====== Data ======

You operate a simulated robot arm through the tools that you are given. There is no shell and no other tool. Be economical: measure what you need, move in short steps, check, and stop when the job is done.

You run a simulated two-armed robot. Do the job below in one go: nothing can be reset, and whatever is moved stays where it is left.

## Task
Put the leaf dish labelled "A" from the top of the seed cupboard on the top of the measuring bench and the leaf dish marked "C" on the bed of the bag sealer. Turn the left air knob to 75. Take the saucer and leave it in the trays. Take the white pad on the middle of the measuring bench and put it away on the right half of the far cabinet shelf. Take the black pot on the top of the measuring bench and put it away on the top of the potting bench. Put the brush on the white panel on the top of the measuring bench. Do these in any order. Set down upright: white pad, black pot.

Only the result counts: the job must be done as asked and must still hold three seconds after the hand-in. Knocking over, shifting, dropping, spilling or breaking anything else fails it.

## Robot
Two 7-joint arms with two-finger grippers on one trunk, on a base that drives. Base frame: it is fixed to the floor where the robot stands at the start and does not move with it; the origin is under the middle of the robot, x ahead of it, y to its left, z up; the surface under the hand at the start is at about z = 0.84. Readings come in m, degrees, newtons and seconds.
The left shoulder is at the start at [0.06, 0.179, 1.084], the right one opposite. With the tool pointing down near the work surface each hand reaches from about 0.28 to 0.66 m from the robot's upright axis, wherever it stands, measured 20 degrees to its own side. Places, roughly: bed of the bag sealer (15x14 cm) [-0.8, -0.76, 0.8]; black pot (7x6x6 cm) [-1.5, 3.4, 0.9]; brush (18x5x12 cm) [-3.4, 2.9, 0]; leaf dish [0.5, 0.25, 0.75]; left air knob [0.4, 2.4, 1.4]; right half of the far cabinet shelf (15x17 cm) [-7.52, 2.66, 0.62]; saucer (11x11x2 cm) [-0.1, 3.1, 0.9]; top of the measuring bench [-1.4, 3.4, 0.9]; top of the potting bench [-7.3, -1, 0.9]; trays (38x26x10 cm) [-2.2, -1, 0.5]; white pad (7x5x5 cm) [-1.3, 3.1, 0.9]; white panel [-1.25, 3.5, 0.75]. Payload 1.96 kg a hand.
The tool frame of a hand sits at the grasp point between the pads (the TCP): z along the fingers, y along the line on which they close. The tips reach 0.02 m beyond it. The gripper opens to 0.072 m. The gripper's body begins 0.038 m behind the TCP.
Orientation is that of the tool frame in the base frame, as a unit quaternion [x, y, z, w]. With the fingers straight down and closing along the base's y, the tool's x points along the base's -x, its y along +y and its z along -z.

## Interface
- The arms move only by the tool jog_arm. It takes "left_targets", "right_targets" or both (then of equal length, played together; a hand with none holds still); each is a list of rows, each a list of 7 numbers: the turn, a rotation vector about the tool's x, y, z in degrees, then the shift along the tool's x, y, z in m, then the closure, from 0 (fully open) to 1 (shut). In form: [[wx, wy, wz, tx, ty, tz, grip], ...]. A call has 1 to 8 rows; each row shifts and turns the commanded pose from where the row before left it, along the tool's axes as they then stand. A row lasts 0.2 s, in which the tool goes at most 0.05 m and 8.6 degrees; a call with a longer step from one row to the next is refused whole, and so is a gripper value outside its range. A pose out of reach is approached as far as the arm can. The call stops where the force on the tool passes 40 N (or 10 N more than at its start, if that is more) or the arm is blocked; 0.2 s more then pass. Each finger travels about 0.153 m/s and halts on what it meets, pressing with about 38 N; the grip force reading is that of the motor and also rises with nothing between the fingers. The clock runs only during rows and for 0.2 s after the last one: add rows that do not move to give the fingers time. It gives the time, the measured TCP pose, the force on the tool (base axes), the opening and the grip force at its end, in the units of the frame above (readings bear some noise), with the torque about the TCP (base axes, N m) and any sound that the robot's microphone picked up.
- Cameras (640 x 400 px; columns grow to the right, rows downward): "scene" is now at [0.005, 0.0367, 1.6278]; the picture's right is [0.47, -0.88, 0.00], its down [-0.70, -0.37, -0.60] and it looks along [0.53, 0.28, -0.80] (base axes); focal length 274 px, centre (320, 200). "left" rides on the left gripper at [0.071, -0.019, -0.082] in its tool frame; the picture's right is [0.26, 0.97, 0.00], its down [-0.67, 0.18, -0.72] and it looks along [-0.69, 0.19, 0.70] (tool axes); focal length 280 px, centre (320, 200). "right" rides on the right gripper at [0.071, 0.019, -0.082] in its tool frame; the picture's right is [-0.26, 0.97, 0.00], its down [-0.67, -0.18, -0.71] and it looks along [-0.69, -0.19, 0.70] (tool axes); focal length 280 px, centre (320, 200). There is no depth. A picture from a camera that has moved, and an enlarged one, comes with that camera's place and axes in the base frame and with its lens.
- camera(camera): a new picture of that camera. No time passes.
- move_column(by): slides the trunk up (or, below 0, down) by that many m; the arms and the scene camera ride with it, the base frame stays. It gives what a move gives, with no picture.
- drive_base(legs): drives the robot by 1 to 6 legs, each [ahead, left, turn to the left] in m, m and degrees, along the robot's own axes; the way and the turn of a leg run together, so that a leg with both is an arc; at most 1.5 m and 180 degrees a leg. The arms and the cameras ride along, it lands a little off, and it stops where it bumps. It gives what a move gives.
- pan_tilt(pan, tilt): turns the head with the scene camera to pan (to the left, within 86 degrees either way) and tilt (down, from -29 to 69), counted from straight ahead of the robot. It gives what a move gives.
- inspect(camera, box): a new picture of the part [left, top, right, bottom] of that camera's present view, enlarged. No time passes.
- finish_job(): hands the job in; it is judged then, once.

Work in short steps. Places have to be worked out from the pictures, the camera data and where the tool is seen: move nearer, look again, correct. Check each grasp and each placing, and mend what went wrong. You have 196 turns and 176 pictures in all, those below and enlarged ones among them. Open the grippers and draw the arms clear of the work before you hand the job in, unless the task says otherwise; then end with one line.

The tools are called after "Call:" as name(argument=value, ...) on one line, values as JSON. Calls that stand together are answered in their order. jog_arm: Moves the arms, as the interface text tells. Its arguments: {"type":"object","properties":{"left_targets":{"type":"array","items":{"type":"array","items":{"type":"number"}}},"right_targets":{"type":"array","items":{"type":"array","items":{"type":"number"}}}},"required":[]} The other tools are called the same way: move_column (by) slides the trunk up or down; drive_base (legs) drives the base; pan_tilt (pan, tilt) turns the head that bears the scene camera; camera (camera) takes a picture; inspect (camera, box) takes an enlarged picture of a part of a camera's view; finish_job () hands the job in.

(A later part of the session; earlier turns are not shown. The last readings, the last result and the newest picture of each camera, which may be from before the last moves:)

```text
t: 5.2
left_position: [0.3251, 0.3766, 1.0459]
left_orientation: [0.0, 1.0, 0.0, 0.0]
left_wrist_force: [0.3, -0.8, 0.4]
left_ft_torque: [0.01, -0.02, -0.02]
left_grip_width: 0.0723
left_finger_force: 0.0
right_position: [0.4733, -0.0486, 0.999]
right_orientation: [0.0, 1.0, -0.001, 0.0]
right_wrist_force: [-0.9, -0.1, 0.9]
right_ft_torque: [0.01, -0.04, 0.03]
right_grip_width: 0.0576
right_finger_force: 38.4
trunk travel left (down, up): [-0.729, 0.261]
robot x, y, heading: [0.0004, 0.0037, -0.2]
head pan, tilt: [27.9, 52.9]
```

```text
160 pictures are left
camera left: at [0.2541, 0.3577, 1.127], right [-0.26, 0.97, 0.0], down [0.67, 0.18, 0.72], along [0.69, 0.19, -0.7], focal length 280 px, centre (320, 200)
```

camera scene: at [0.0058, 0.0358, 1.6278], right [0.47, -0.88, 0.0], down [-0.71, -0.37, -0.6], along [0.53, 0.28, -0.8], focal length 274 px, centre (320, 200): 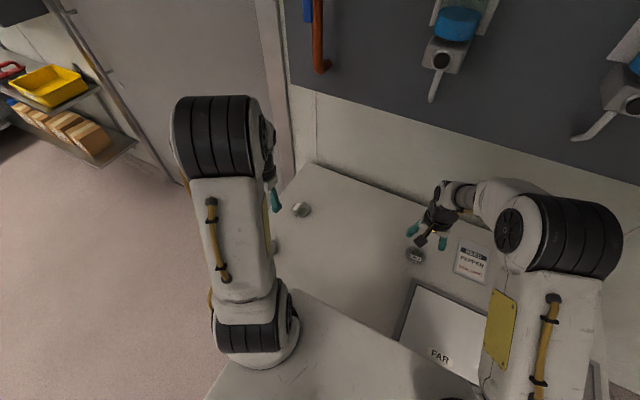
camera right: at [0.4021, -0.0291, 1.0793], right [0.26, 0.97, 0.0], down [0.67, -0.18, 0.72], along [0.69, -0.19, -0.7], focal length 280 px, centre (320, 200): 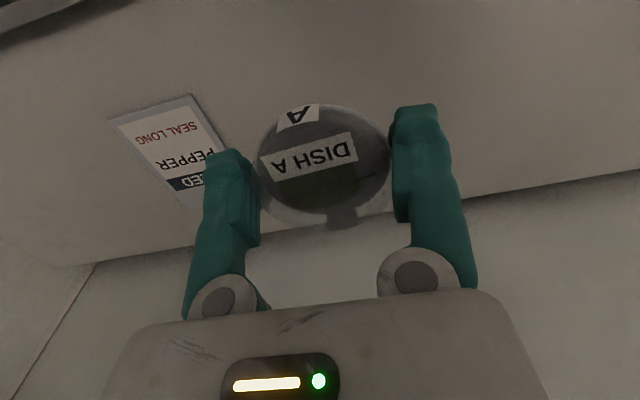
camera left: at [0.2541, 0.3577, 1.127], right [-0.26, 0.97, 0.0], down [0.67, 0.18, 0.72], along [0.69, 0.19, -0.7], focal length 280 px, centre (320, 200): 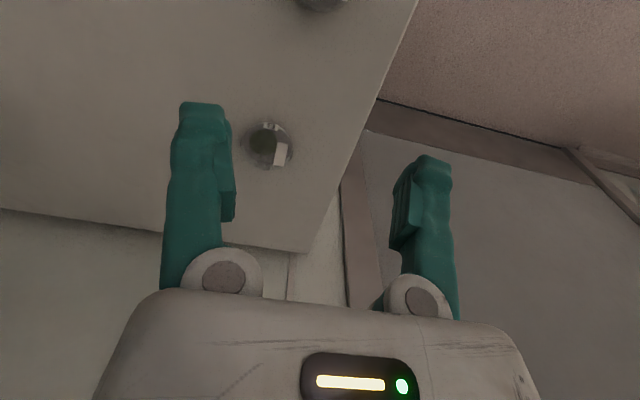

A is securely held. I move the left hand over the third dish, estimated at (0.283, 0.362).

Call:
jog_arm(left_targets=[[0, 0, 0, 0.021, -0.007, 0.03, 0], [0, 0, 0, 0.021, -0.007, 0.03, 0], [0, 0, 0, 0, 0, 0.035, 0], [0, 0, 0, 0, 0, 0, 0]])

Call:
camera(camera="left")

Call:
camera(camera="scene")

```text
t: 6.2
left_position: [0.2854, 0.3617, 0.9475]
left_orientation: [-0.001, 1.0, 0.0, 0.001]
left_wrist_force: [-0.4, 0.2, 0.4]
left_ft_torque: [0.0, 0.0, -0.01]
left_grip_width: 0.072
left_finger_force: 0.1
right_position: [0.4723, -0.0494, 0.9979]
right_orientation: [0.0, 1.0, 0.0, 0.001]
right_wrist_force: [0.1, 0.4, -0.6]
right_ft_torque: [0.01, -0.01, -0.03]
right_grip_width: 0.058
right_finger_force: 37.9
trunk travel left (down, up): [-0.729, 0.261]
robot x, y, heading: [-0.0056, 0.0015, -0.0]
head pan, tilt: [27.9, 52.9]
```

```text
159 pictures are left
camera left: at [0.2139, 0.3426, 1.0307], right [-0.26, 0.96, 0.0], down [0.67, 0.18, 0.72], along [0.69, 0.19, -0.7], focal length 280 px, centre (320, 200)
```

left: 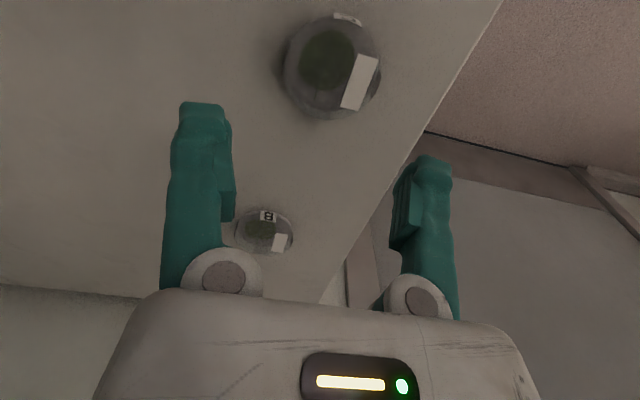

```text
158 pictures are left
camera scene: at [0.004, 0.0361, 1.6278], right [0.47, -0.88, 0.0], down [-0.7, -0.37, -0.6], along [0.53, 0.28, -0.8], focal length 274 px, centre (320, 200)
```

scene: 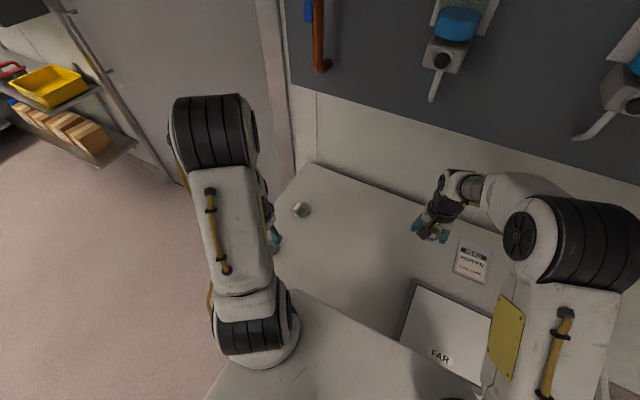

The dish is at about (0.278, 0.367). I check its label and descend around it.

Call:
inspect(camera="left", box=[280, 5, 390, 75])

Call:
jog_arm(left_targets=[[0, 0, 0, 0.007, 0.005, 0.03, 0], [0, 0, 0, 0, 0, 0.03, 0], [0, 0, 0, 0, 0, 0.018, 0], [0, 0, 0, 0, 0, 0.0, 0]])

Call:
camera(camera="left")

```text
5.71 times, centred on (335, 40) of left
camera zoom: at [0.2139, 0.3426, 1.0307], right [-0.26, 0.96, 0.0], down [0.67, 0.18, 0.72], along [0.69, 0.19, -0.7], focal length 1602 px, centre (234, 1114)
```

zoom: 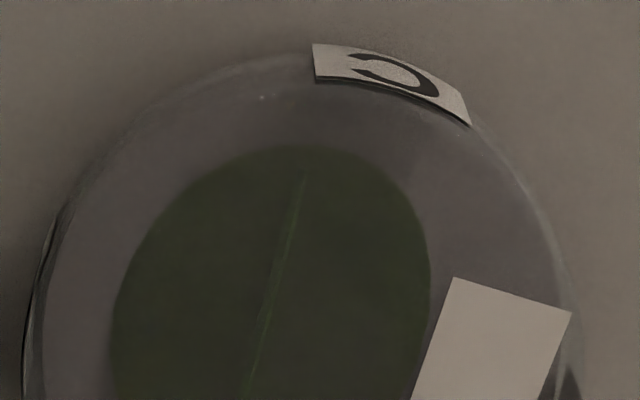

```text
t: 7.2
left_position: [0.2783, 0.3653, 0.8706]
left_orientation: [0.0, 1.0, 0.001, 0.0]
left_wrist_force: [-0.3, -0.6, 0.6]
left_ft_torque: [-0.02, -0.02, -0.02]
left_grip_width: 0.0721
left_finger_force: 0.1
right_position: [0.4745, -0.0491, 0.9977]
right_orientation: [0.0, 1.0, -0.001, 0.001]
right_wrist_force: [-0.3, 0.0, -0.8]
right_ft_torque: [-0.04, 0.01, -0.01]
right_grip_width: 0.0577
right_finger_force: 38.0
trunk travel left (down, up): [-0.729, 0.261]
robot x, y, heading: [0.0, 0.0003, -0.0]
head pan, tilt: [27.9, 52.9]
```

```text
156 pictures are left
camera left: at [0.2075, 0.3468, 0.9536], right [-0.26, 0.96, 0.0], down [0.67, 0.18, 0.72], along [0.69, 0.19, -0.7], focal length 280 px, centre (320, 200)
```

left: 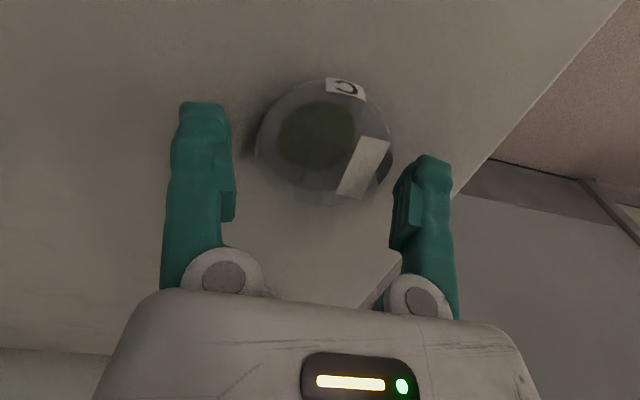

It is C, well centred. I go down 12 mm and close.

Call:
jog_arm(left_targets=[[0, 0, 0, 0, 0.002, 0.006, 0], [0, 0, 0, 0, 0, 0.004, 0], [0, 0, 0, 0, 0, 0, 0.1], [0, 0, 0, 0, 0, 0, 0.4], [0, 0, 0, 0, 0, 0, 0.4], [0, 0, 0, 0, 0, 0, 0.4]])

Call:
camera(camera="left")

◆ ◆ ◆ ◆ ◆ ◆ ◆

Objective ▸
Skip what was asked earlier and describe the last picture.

======

Objective ▸
Lines containing the string "simulated" are to be selected and copied.

Result of this exercise ▸
You operate a simulated robot arm through the tools that you are given. There is no shell and no other tool. Be economical: measure what you need, move in short steps, check, and stop when the job is done.
You run a simulated two-armed robot. Do the job below in one go: nothing can be reset, and whatever is moved stays where it is left.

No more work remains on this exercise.